From the listing below, extract every line containing "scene".

[Begin DATA BLOCK]

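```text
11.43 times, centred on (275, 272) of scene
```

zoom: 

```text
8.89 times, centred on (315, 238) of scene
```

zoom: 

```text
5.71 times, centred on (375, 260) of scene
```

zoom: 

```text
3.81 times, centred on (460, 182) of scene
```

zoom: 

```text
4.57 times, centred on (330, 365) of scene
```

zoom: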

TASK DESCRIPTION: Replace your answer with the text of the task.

[End DATA BLOCK]

CORRECT RESPONSE:
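11.43 times, centred on (275, 272) of scene
8.89 times, centred on (315, 238) of scene
5.71 times, centred on (375, 260) of scene
3.81 times, centred on (460, 182) of scene
4.57 times, centred on (330, 365) of scene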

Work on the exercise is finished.